→ **Task description**
All lines in which the word "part" occurs are to be extracted.

** begin Data for processing **

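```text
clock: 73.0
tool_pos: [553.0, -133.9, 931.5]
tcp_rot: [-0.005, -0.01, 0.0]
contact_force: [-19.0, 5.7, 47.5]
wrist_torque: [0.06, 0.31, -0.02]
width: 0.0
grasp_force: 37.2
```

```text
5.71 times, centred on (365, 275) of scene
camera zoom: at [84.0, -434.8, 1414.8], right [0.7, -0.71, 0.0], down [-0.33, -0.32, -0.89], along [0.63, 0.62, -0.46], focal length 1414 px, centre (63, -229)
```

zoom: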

** end Data for processing **
** begin Data for processing **

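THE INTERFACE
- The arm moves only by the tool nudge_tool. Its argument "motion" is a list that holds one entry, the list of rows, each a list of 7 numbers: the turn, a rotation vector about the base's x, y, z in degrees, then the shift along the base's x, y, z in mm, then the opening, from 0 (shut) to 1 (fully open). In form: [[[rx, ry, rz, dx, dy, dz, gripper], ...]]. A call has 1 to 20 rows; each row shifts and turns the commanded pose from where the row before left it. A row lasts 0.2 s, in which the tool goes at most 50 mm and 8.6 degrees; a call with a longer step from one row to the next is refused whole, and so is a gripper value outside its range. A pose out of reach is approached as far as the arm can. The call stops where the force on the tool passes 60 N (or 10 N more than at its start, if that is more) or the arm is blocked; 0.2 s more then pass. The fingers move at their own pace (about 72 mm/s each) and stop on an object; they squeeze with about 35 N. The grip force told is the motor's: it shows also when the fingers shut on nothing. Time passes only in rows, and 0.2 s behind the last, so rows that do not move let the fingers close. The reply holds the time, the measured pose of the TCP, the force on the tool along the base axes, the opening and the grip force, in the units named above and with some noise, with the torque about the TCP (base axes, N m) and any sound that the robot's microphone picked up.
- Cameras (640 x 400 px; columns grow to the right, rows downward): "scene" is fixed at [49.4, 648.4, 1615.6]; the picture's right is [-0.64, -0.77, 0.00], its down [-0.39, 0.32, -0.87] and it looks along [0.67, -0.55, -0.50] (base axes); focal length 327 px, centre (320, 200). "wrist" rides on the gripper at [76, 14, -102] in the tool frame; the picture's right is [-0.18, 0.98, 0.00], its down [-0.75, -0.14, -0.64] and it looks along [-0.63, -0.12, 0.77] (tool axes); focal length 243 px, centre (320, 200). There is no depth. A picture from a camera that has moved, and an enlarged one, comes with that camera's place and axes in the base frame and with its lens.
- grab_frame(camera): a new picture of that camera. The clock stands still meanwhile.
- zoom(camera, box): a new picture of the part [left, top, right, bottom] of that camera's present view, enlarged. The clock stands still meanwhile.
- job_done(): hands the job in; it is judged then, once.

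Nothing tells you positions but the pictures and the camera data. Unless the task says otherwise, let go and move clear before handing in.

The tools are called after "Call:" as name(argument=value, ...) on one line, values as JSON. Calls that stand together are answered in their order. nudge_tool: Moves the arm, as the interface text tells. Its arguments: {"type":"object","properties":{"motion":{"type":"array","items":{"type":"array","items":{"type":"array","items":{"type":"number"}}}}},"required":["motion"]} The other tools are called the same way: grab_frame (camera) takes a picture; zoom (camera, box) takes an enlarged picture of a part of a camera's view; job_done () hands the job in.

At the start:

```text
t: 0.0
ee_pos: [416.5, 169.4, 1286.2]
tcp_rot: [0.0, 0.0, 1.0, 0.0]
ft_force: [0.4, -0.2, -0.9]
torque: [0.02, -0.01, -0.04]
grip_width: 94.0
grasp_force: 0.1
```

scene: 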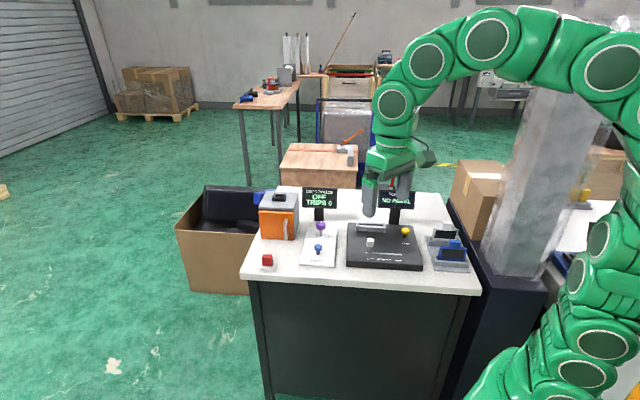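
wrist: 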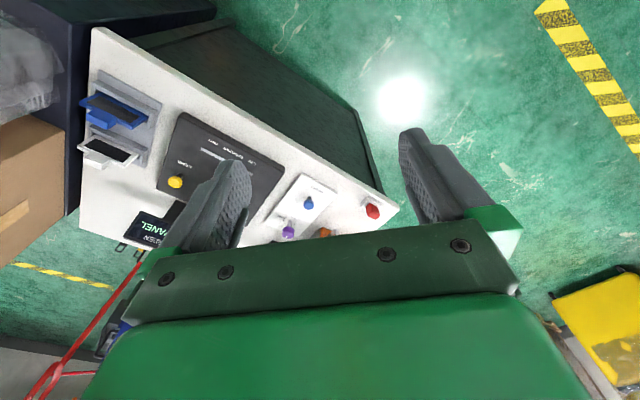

** end Data for processing **
** begin Data for processing **

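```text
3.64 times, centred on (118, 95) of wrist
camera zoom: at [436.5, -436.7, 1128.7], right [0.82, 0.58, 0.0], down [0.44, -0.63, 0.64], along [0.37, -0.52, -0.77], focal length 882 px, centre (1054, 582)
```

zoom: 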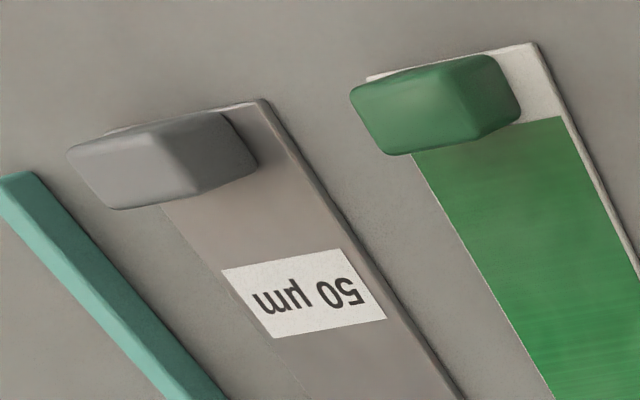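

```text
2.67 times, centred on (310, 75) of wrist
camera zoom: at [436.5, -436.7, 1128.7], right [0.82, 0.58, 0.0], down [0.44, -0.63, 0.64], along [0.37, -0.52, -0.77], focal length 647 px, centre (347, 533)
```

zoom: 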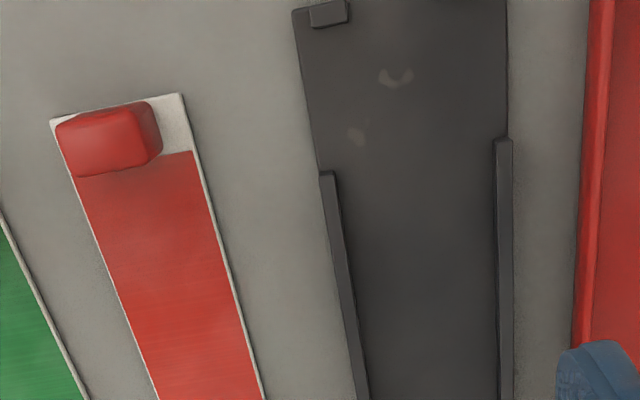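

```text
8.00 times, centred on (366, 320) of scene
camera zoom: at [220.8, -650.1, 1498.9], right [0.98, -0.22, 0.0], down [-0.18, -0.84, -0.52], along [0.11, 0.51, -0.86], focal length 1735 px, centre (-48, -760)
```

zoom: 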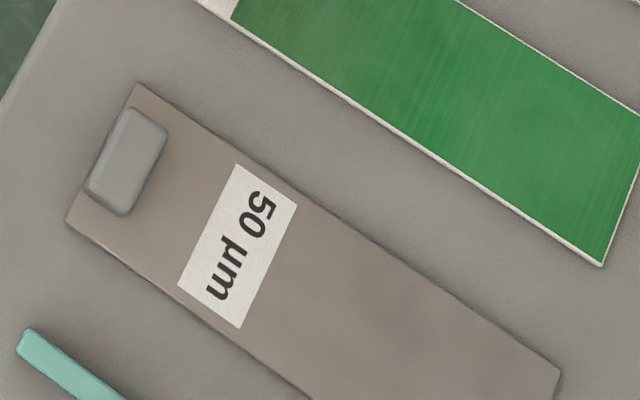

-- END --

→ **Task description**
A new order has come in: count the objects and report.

** end Data for processing **

→ **Output of the task**
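- zoom(camera, box): a new picture of the part [left, top, right, bottom] of that camera's present view, enlarged. The clock stands still meanwhile.
The tools are called after "Call:" as name(argument=value, ...) on one line, values as JSON. Calls that stand together are answered in their order. nudge_tool: Moves the arm, as the interface text tells. Its arguments: {"type":"object","properties":{"motion":{"type":"array","items":{"type":"array","items":{"type":"array","items":{"type":"number"}}}}},"required":["motion"]} The other tools are called the same way: grab_frame (camera) takes a picture; zoom (camera, box) takes an enlarged picture of a part of a camera's view; job_done () hands the job in.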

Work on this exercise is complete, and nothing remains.